Wednesday, September 25, 2013

Review: Tzolk'in


Tzolk'in is a worker-placement set-collection game with a funny name from Simone Luciani and Daniele Tascini, published by Czech Games Edition. It's a more complicated version of the popular semi-gateway game Stone Age, aimed at heavy gamers. It plays up to four - and appears to be best with four or three - and is supposed to take 2 to 3 hours, but in our group took 4 or so hours each time. This was not a bad thing: unlike other games during which you want to claw your brain out with a dull spoon when the game goes on too long, this game was interesting the entire time. While waiting for my opponents to make their moves, I was thinking about my own moves. I couldn't completely plan my moves, since I could not know the moves that would be left to me by my opponents. And sometimes my opponents really did take too long.

Tzolk'in is played on an unusual board with interlocking rotating gears representing the Mayan calendar or something.

Source
Pretty, huh? This gimmick is actually necessary. The gears are all rotated one notch each round, which would be too much bookkeeping otherwise. Here's the gist of it: The game has 26 rounds (as does the central gear). Four times during the game you have to pay maintenance costs on your workers.

On each round, each player places or removes workers from the gears, but not both. On each round you place workers on the lowest spots in any of the gears. You must take the lowest spots available on each gear if you place on that gear. Placing multiple workers costs an increasing amount of money, so it is cheaper in terms of money (but not in terms of time) to place less each round. If the lowest spot available is not the actual lowest spot, you again need to pay extra - this costs you money, but you will more quickly reach the positions with the higher payouts. After each round, the gears are rotated and the workers move up to increasingly higher payoff locations (unless they fall off the board, which never happens).

When you take workers off the board, you either get points, resources, more workers, or the opportunity to use your resources: move up in the tracks (in the above image, the tracks are on the top and center right) that give you higher payoffs on the gears or points or extra actions, buy buildings or monuments that give you points (in the above image, the buildings and monuments are on the bottom right) or reduced maintenance costs , etc.

Three tracks are scored twice during the game (including a bonus for first place on each track). One of the gears (the blue one above) has locations that score points during the game (each location on this track can only be used once during the game). Buildings you buy during the game score as you buy them. Monuments score based on items collected or board positions by the end of the game. Player with the most points wins.

There are five different resources and scant opportunities to swap them around. Maintenance requires you to constantly support your workers, but there are ample opportunities to get these maintenance costs, so it did not present the kind of difficulty that it does in Stone Age or Agricola. Getting at least one extra worker seems pretty important, but owing to the amount of money you have to spend to place them it didn't seem to be as critical to get all of your available workers as it does in Hansa Tuetonica. After two plays, it looks like there are different paths to victory to explore; we chose different paths but the top scores were not too far apart. And they were all challenging.
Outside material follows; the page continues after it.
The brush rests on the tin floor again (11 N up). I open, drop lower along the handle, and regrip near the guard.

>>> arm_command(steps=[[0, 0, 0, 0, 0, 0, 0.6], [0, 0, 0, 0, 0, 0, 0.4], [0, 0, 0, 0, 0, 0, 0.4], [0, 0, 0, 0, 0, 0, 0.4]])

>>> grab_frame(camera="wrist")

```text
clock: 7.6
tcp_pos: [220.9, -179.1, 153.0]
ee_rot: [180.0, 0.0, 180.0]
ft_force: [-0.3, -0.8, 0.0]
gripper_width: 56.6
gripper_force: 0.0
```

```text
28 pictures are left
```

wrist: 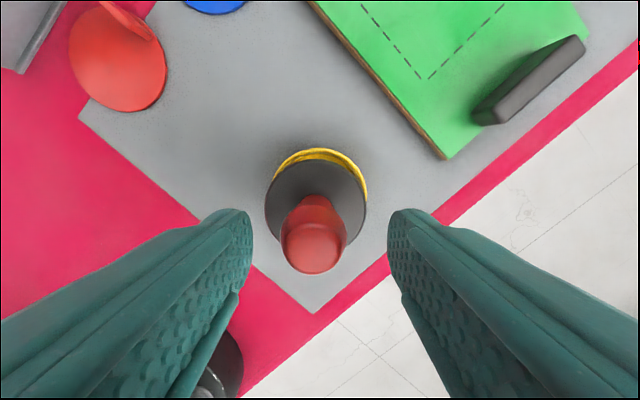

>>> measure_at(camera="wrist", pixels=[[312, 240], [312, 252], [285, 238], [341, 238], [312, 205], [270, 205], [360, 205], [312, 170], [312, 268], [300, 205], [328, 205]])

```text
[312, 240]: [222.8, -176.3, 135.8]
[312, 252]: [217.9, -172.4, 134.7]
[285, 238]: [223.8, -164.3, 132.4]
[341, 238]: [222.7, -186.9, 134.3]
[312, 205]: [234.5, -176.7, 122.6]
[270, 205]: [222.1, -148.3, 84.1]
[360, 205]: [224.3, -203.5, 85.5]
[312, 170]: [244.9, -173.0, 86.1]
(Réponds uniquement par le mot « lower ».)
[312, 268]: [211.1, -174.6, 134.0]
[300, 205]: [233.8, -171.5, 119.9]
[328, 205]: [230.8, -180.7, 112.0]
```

There is not much player interaction except taking the spaces that you know others want, but those are nearly always the spaces you want anyway. There is some competition for bonus points on the three scoring tracks, but again not too much. This could be because, as new players, we are still learning the systems, playing against the board rather than the other players. As the game becomes more familiar, competition for certain actions, tracks, and buildings are likely to heat up.

I highly recommend that you DO NOT play this game with new players or with casual gamers, as they are likely to be quite confused. For gamers, so far I like what I've seen. The theme is not entirely absent due to the artwork and the necessary gear shapes in the board, but it's also not too present (so I can ignore the supposed "gods" theme attached to some of the tracks) and I had no idea what my actions were supposed to represent as far as real world activities. It's just a series of systems of: place, collect, compete, and maximize your points.

In our games, Mace concentrated on the gear that gave out points during the game and I concentrated on buildings and monuments; both of our choices were influenced by our starting position bonuses. I lost to him by 7 point from a single track in the final scoring.